The Cool Down Runner

Fellowship of Idiots Run


This morning I woke up and looked at my watch. The display read 3:21 AM. I had a decision to make. I could turn off my 3:31 AM alarm, roll over, and go back to sleep.

Nay, I would rolled out of bed and started pulling together my stuff for the drive over to the Albemarle, NC for the Fellowship of the Idiots Run.

Yes, I returned to Albemarle this morning to run an unsanctioned, free event to the top of Morrow Mt and back. Round trip, we cover nearly 20 miles with plenty of climbing thrown in to keep all of us honest.

I have not run a road long run in more than 2 years so I wasn’t expected much in the way smoothness out of my body.

Pulling up to the YMCA a few minutes after 5 AM, there were cars and buses everywhere. The last time that I ran this event there may have been 20 maybe 30 runners. Today, they must have had 300+ runners. I am in awe of how this event has taken off. No doubt here all of the success can be attributed to Peter and his team. They have turned a long run with a couple of buddies in to something that people come from all over to do. They literally go above and beyond. Our event branded bibs even had our names on it.

After a few encouraging words from Peter, we began the parade of runners out of Albemarle under police escort at 5:30 AM. 

The line of head and tail lamps strung out both in front and behind me. At the edge of Albemarle, the police escort left us to our own devices.

The memories of my previous runs came back as the sting of the climbs and pounding of the downhills resonated up through my legs.

Plenty of people came over from Charlotte so I had plethora of chatting buddies.

Climbing to the Morrow Mt hurts no matter what the pace. I felt the wind a few times on the exposed curves but nothing else.

With no leaves on the trees, I could see for miles around. Catching my eye was the bobbing of head lamps making their way up the mountain like a snake slowly moving in the distance getting ever closer. This was really cool to see.

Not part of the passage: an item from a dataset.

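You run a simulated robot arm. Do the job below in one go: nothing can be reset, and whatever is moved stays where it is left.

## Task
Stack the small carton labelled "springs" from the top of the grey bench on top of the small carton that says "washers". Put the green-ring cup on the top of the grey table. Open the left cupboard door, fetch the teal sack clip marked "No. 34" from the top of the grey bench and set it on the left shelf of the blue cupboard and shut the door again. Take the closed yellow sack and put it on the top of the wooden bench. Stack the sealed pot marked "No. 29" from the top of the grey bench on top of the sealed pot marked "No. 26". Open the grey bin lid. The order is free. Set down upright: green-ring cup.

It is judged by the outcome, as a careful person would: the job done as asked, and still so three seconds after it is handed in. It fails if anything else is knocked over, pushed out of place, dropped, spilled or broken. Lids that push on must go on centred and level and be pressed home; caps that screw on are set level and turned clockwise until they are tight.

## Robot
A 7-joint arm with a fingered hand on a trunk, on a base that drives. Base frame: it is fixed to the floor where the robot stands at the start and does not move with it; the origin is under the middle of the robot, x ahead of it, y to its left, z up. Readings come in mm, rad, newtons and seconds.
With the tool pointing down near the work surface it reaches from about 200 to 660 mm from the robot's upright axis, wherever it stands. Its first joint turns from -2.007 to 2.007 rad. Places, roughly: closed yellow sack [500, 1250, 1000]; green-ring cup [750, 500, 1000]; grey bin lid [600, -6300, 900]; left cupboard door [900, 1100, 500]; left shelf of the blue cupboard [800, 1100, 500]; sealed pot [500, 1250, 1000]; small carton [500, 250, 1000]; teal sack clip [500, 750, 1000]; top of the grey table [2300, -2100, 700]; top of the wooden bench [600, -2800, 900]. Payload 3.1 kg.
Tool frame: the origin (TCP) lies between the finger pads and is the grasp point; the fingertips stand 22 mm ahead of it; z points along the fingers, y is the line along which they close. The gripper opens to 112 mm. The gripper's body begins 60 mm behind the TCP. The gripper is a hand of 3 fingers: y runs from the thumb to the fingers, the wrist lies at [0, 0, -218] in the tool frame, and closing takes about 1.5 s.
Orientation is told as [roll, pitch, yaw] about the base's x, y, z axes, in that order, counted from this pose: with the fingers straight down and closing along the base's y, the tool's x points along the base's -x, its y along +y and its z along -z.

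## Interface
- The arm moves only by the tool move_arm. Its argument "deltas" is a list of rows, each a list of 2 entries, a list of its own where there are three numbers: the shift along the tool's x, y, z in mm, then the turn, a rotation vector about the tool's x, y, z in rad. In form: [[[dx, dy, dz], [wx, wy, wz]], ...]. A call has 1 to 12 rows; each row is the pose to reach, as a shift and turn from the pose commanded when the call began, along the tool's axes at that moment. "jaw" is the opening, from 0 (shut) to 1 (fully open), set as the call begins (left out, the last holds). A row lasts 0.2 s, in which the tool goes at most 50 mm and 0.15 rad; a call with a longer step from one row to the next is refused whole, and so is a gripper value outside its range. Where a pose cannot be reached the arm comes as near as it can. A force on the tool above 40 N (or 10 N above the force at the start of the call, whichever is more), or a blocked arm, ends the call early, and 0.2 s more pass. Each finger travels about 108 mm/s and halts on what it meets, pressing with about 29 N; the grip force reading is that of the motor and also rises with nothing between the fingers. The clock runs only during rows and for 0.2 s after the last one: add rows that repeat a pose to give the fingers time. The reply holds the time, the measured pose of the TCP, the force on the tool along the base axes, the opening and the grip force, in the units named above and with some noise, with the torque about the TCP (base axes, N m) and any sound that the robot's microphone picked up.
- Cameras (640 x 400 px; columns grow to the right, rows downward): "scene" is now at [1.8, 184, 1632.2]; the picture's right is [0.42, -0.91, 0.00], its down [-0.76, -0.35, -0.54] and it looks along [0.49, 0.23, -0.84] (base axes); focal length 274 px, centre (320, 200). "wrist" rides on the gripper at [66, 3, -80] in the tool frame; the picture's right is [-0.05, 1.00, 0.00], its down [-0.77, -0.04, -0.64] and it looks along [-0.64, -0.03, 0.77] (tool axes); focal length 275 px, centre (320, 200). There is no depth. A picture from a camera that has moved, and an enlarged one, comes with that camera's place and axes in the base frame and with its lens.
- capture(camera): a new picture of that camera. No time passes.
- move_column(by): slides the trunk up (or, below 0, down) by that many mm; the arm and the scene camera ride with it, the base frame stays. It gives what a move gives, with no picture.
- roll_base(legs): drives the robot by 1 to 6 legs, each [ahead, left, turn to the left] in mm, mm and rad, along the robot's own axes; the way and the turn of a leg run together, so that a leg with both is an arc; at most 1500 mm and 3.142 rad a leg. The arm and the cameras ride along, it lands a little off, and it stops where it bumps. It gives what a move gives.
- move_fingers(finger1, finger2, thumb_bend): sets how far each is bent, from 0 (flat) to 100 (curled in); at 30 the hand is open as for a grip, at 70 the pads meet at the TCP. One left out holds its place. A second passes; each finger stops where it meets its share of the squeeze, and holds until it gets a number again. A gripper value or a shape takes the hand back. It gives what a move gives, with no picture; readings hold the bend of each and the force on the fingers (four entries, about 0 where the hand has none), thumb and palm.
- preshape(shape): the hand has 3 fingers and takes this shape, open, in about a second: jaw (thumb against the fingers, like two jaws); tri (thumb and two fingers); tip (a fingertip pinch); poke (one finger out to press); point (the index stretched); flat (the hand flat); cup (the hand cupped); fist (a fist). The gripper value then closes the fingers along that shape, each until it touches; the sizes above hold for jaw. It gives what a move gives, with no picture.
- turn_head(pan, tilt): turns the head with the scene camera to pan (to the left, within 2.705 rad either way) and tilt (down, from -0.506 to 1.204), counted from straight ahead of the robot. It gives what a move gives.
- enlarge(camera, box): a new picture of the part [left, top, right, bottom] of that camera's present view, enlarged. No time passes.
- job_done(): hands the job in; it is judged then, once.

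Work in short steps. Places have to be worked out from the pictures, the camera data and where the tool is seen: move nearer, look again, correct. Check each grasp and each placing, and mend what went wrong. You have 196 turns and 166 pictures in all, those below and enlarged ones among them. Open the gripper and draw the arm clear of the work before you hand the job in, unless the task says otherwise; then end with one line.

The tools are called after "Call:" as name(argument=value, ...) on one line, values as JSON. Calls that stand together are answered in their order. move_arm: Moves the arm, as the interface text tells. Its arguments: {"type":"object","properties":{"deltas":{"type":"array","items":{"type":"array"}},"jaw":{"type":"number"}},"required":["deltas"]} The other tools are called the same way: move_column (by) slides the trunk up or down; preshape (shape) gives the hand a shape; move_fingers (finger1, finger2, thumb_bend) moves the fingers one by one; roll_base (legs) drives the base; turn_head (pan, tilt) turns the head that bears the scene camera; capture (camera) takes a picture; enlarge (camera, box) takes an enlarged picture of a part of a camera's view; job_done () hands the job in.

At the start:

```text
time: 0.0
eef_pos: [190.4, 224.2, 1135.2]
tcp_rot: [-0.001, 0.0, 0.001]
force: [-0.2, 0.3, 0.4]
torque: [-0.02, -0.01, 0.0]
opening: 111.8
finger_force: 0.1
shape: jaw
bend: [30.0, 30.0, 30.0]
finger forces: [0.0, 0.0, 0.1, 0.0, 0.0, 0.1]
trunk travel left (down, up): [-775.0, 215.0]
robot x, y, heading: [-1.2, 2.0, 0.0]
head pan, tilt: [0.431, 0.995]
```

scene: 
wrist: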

Most people think the tough part of this run is the climb up Morrow Mt. Indeed, this climb is hard. However, most people don’t realize that they are running a net downhill until they reach Morrow Mt. Thus, the return trip is a gradual climb back to Albemarle which in my opinion is tougher not just because it is uphill but also because the miles begin to stack up and fatigue builds in to the legs.

All that aside, running this event is a must do

So next January make sure to get signed up.

Kickin’ up the trail dust,

The Cool Down Runner







Sunday, January 19, 2020

Charlotte Running Company Trail Race Recap


In years past, this race had been my yearly kick off race. However, this happened a few weeks ago in Albemarle so I should run a little better with a race under my belt. Right?

I’ll let you be the judge here.

I grabbed some warm up miles on the trails. I want to see the trail conditions. Is the trail dry? Is it muddy? Is it somewhere in between?

To my surprise, the trails were in pretty good shape so I opted for my racing flats over my typical trail shoes.

The temperature was hovering around 40 degrees near race time so I went with just gloves. One, they would keep my hands warm. Two, if I did fall, I at least had one extra layer protecting my hands.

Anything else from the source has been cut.